According to the reviewer, this publication, a Czech translation of The Greengrocer and His TV: The Culture of Communism after the 1968 Prague Spring (Ithaca, NY: Cornell University Press, 2010) by the American historian Paulina Bren is exactly the kind of contribution to Czech history from abroad that Czechs have to welcome with open arms. It contains extremely interesting observations, an original grasp of a whole previously untouched topic, sketched-out comparisons and analogies not only with Soviet life and events in other countries of the Eastern Bloc, but also with developments in western Europe and the United States of America. It is written in a rather essayistic style, which is still quite unusual for Czech readers, and is free of the burden of great amounts of descriptive information. The emphasis is on individual ideas and the book is entirely free from any clumsy positivistic endeavour to present a synthesis of all the facts, large and small, related to the considerably wide topic.

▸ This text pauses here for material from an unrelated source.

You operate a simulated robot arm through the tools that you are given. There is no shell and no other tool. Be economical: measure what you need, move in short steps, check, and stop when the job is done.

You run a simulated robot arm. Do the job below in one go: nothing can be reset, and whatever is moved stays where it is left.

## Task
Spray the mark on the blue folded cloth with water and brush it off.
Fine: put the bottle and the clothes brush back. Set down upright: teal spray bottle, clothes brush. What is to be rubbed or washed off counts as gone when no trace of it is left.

That then makes allows the author to create a coherent and rather gripping picture, which, however, does not fully make its impact until it enters into dialogue with the active reader. This is a book that does not close a debate, but, on the contrary, initiates it. And it is precisely such books that are still lacking in Czech historiography, particularly in the field of contemporary history. None the less, on some particular points the picture sketched out by the author only partly corresponds to reality and sometimes even completely misses it. That shortcoming stems from a lack of knowledge of the deeper cultural background of certain adopted clichés and misinterpretations, but also from a number of factual errors, which could have been corrected by the translator or the editor.